┌─ PASSAGE GIVEN
Japan Fishermen Reject Release of Fukushima Water to Ocean
September 7, 2013 Leave a comment
Tepco Irradiated Water Find May Signal Problem for Bypass Plan
Tokyo Electric Power Co. (9501) found irradiated water near a storage tank that leaked last month at the Fukushima plant, complicating its plan for a pipeline to cut the volume of radioactive water it’s forced to manage. Inspectors found 650 becquerels per liter of beta radiation, which includes the contaminant strontium-90, Mayumi Yoshida, a spokeswoman for the utility known as Tepco, said today by phone. That’s more than 21 times government safety guidelines covering sea water near the plant for strontium-90, which has been linked to bone cancer.The samples were taken Sept. 4 from a newly dug monitoring well near the storage tank area where Tepco on Aug. 20 reported a leak of about 300 metric tons of water that had been used to cool reactor fuel. That area is important to Tepco’s bypass plan and had been thought free of contaminants.
Tepco is seeking permission from area fishermen to pump groundwater flowing toward the plant around its reactors and into the ocean. The objective is to cut the amount of water flooding reactor building basements. Since the groundwater would pass through the plant’s tank areas before entering the bypass system’s intake wells, the tainted water found this week could pose a contamination risk.
“It might be a problem,” Yoshida said. “We are investigating further.”
└─
┌─ INFORMATION SHOWN
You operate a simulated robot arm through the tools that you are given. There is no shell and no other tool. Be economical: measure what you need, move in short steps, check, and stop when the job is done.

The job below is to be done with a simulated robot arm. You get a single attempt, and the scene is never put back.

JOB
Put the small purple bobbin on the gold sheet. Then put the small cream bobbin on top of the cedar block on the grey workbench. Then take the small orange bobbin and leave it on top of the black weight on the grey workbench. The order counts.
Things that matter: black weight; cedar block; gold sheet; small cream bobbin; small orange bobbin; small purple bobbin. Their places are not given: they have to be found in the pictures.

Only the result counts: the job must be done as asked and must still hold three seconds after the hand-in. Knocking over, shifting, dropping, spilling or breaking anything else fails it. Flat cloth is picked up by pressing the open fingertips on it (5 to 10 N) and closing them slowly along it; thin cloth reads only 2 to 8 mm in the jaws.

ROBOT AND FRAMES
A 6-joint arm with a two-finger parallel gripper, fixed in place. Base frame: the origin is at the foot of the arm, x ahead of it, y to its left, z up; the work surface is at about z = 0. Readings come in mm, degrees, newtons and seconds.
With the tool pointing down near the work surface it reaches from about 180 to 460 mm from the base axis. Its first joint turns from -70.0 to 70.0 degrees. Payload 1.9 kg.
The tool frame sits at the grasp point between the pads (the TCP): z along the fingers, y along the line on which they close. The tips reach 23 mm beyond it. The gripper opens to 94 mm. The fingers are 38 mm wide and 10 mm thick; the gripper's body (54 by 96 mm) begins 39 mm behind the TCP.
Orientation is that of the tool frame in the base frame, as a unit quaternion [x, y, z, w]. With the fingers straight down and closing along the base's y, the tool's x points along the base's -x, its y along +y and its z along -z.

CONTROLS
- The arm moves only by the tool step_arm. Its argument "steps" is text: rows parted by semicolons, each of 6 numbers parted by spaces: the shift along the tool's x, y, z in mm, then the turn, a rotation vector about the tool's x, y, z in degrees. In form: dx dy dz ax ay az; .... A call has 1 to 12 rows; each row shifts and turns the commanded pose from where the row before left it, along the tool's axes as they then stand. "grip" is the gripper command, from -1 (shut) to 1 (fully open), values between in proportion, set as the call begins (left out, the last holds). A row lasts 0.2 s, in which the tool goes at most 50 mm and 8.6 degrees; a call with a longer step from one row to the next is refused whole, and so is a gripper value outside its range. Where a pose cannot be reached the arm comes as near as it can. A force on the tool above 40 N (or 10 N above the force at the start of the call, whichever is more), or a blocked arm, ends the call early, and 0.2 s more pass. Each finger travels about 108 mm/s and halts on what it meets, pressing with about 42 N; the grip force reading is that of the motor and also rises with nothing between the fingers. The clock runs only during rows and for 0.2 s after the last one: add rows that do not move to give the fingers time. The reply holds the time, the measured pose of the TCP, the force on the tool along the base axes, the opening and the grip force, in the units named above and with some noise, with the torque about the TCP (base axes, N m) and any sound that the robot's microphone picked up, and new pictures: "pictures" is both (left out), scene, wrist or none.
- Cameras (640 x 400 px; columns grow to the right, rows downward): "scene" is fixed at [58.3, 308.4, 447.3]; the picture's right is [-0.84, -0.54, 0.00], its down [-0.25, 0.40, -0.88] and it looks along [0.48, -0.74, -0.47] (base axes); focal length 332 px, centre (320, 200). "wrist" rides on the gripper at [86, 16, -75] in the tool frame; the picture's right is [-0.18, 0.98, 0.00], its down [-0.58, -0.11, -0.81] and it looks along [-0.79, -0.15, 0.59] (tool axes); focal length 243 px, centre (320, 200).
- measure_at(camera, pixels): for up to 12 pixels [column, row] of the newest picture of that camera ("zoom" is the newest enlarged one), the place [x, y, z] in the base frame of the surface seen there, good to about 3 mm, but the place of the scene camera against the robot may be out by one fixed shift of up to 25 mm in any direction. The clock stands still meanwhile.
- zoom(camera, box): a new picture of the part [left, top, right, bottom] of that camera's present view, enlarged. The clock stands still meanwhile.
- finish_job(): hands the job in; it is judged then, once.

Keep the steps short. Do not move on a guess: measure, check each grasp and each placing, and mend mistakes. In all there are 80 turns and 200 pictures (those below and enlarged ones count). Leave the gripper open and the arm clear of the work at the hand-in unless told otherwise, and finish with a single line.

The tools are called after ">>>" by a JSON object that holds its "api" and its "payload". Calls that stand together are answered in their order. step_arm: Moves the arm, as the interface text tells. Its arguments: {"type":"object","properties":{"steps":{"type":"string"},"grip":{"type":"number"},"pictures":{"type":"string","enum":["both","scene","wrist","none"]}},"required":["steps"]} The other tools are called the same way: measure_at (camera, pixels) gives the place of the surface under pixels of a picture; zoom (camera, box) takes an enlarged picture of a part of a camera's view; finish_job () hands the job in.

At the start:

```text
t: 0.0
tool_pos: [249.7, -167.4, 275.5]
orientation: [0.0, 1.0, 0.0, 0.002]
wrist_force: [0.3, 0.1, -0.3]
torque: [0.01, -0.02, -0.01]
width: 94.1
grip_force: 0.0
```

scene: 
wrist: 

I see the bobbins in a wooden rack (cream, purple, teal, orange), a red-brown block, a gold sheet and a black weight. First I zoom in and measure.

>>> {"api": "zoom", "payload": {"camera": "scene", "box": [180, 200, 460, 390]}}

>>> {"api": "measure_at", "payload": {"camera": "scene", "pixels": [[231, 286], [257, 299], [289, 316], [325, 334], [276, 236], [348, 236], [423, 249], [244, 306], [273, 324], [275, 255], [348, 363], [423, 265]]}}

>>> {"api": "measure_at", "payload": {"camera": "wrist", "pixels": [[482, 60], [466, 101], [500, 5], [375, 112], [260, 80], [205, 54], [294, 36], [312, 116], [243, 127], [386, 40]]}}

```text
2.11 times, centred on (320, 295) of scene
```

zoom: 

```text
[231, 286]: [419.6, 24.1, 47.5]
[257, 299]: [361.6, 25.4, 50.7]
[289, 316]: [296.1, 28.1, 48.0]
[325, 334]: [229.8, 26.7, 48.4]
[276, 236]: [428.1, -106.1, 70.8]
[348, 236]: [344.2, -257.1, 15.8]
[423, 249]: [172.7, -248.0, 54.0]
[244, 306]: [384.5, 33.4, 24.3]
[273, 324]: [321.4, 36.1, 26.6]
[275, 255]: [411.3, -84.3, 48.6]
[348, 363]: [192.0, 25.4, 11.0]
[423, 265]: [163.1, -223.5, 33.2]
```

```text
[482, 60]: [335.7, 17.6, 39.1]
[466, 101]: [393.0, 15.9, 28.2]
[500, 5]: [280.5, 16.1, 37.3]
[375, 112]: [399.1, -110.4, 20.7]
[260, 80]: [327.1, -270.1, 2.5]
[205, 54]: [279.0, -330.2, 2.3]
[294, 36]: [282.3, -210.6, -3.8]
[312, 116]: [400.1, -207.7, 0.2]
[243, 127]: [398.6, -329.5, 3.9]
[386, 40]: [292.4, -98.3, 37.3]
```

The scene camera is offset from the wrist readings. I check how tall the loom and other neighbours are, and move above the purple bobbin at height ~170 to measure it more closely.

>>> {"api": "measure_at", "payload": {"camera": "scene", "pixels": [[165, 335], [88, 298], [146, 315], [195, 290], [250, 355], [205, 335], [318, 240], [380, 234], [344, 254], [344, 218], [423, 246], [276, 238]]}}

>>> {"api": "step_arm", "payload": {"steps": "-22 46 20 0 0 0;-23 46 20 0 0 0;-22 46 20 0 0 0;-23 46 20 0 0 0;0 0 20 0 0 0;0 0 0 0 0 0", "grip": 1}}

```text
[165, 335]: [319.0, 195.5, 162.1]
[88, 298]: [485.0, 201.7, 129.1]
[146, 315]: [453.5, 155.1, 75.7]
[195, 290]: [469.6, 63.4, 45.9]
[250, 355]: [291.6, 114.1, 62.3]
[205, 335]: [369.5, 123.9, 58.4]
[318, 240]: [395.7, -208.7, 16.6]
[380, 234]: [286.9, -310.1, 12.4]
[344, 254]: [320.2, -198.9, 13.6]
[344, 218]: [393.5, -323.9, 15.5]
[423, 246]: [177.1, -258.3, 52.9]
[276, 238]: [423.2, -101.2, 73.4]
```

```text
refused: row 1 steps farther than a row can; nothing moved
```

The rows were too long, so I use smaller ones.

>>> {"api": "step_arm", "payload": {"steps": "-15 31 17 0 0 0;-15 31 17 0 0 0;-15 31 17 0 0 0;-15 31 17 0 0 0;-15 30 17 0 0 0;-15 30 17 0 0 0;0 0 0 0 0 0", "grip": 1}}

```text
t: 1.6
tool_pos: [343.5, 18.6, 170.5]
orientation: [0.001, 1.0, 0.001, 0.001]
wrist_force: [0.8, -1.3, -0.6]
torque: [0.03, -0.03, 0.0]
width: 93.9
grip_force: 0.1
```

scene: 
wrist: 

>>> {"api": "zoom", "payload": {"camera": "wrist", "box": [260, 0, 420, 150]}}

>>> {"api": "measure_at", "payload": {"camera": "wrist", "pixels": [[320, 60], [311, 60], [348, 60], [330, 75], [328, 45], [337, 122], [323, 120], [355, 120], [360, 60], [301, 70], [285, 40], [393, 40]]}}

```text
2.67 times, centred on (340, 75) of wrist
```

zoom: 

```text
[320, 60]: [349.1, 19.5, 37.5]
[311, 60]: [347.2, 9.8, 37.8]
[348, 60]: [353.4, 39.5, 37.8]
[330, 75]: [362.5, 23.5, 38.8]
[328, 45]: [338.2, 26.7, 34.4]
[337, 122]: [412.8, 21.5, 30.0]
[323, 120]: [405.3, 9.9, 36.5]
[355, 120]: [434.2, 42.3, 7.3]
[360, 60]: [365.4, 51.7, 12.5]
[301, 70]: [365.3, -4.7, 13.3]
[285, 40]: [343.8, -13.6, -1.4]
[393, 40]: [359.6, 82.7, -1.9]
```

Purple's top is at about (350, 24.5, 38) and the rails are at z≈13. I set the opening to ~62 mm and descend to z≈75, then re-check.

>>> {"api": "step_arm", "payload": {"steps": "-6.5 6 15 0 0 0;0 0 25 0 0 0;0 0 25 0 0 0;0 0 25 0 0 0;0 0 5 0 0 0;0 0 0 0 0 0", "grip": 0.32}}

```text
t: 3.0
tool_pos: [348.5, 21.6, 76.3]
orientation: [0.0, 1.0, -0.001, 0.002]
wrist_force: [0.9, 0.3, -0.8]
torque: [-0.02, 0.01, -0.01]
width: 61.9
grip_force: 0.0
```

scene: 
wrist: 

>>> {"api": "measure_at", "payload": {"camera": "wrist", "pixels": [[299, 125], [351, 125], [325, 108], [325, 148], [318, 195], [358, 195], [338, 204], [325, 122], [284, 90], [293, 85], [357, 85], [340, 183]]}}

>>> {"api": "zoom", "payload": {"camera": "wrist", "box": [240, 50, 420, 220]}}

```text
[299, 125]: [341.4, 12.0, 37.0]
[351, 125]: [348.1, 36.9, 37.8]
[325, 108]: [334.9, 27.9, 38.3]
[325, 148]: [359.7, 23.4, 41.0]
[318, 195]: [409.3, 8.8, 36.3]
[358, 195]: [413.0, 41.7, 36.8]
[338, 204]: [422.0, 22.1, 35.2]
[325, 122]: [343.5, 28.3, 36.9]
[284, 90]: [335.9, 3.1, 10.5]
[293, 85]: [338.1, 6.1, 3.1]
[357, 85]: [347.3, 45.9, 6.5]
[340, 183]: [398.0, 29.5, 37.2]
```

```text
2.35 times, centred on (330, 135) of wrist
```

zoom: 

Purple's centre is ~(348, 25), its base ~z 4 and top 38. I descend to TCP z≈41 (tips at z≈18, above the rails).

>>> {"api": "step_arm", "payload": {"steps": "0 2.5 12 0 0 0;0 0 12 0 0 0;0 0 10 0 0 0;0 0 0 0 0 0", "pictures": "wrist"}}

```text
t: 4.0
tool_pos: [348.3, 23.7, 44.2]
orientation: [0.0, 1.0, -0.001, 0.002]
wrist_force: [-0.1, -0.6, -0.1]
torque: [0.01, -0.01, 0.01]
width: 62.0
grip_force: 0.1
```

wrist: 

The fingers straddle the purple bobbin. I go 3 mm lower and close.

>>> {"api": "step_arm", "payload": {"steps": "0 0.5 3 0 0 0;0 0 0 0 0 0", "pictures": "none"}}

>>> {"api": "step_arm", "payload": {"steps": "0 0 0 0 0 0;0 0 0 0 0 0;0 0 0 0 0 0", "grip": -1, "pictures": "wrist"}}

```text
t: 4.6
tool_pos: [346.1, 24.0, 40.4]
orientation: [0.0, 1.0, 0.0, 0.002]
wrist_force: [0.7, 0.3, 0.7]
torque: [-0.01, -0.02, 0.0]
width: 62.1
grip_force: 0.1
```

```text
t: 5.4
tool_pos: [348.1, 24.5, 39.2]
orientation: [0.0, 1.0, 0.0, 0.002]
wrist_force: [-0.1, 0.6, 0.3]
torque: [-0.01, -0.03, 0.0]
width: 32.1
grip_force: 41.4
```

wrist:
└─
- REQUIRED TASK A -
Extract from the passage given the words running from "Tepco is seeking" to "a contamination risk.".
- REQUIRED TASK B -
I need the passage given continued from the place where it stops.

- EXERCISE OUTPUT A -
Tepco is seeking permission from area fishermen to pump groundwater flowing toward the plant around its reactors and into the ocean. The objective is to cut the amount of water flooding reactor building basements. Since the groundwater would pass through the plant’s tank areas before entering the bypass system’s intake wells, the tainted water found this week could pose a contamination risk.

- EXERCISE OUTPUT B -
Tepco said it had explained to fisheries associations that the water in the bypass system wouldn’t touch contaminated areas and therefore can be safely pumped into the sea. Tepco has held at least four meetings with the various cooperatives.
Bypass Plan
The new contamination discovery could make it more difficult for Tepco to convince fishermen’s groups to sign off on the bypass. The utility’s disclosure in July that irradiated water is leaking into the Pacific has set back efforts by Fukushima fishermen to convince consumers their product is safe. Japanese government estimates put the leak at about 300 tons a day.
South Korea expanded an import ban on Japanese fisheries products today to include all items from Fukushima and seven other nearby prefectures, regardless of whether they showed contamination, according to an e-mailed statement from the Prime Minister’s Office.
“The measure comes as our people’s concerns are growing over the fact that hundreds of tons of radiation-contaminated water are leaked daily from the site of Japan’s nuclear accident in Fukushima,” Yonhap reported earlier today, citing the Ministry of Oceans and Fisheries.
The Fukushima site now has more than 338,000 metric tons of water stored in more than 1,000 tanks, with additional water remaining untreated in reactor basements and service tunnels.
Levels of toxic water are rising at a rate of 400 tons a day as groundwater seeping into basements mixes with cooling water that has been in contact with highly radioactive melted reactor cores. The bypass system would reduce the amount of contaminated water being stored by 100 tons a day, Tepco has said.